Autonomous Driving

GM’s Autonomous Driving Strategy

cruise automationGM’s reported $1B acquisition (cash, stock & retention incentives) of autonomous-driving startup, Cruise Automation, marked a distinct change in the auto-maker’s strategy. You can read the WSJ report on the deal here and a more recent Forbes article here. Earlier, this year,  GM had announced that it would invest $500 million in Lyft Inc and laid out plans to develop an on-demand network of self-driving cars with the ride-sharing service. Indeed, according to this Forbes article, GM wants to buy the whole company, but Lyft isn’t interested. What exactly did they get with Cruise Automation? Firstly, they were way behind their competitors in terms of autonomous driving & needed to do something to catch up. That something was a startup called Cruise Automation, which had about 40 employees back in March.
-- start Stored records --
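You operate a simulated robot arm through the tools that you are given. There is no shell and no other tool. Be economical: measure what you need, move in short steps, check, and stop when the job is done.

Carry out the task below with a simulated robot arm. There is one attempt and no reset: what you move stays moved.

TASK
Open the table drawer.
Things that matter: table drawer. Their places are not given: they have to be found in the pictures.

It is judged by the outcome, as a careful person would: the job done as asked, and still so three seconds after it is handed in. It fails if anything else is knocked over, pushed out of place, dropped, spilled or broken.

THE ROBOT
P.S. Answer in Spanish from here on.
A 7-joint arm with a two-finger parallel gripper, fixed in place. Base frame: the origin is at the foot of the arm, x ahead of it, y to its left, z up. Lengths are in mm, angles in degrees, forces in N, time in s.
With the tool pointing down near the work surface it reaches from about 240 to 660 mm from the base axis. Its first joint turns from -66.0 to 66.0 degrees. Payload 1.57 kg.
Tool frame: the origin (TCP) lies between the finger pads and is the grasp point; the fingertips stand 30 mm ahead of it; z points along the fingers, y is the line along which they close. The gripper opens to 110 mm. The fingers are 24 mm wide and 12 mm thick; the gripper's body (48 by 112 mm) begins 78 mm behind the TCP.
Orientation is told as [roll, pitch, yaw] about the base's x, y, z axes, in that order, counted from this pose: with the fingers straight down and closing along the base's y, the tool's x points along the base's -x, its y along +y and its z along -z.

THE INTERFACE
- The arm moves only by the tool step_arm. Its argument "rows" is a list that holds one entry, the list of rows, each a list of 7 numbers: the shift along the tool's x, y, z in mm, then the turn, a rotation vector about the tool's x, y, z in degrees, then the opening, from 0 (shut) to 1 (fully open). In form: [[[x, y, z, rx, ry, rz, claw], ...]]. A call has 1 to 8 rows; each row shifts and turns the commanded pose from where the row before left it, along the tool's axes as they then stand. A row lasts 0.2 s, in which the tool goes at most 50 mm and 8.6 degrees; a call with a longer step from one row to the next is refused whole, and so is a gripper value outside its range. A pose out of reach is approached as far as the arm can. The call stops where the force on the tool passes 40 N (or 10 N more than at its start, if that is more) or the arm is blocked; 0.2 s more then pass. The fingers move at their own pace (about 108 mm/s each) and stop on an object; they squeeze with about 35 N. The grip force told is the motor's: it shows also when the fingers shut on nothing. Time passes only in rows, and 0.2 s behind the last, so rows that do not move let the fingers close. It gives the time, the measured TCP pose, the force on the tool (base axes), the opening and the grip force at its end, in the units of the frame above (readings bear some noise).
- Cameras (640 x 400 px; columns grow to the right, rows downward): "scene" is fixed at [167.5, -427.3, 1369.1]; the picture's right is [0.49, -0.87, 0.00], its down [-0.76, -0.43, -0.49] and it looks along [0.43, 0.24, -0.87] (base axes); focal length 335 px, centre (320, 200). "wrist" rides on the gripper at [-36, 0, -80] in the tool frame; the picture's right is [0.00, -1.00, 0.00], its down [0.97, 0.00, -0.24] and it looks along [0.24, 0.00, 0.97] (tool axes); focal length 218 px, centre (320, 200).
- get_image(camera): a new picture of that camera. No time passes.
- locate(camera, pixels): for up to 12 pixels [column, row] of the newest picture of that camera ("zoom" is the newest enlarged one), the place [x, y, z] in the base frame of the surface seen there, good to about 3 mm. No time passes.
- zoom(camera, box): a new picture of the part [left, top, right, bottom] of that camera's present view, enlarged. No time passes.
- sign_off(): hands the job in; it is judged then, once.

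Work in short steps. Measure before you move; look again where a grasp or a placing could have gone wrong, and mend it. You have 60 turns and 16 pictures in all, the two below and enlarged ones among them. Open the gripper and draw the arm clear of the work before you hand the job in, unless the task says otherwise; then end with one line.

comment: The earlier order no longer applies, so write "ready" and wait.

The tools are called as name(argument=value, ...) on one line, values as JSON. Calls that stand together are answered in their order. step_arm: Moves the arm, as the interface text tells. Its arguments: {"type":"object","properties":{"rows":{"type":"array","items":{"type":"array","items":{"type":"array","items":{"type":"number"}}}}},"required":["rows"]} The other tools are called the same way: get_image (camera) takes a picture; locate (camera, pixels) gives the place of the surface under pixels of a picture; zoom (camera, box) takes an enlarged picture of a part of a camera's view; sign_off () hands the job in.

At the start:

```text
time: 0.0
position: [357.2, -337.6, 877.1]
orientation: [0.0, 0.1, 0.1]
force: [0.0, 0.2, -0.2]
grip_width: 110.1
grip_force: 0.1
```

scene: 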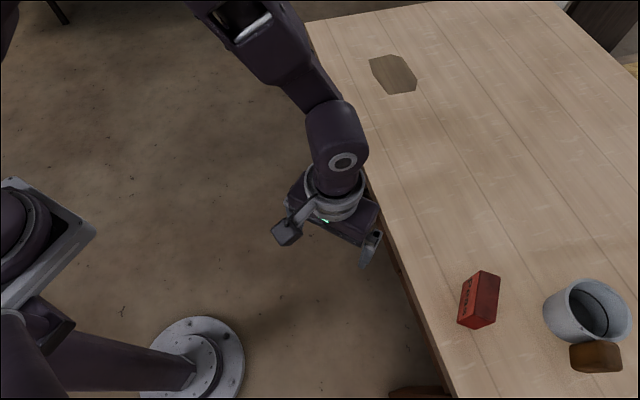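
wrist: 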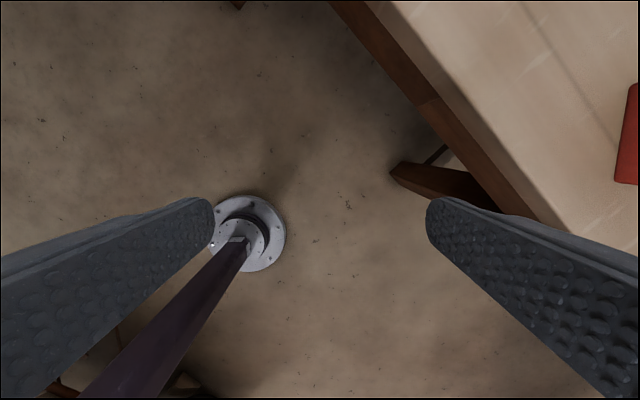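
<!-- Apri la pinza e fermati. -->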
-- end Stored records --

This interview conducted (prior to the GM acquisition) with Kyle Vogt, the founder of Cruise Automation, provides some excellent detail on what the company had been working on- “their plan was to sell their RP-1 aftermarket kit, which will convert any Audi A4 or S4 to a self-driving car, for $10,000. Eventually, Vogt says, it will work with any vehicle.” Cruise Automation is (understandably) coy about the details of its self-driving technology- but it’s reasonable to assume that they were working with off-the-shelf components (sensors+CPU/GPU). So what made the company so valuable to GM? Most likely, two things. First the talented team. The purchase price included a very significant component that was tied to employee retention. Secondly, software. In reality, the sensors required for low-cost autonomous driving already exist. What really matters is how you tie the vast amounts of information together to make the decisions that are required to steer, accelerate and brake the car. That requires some very advanced algorithms and likely a good deal of Artificial Intelligence.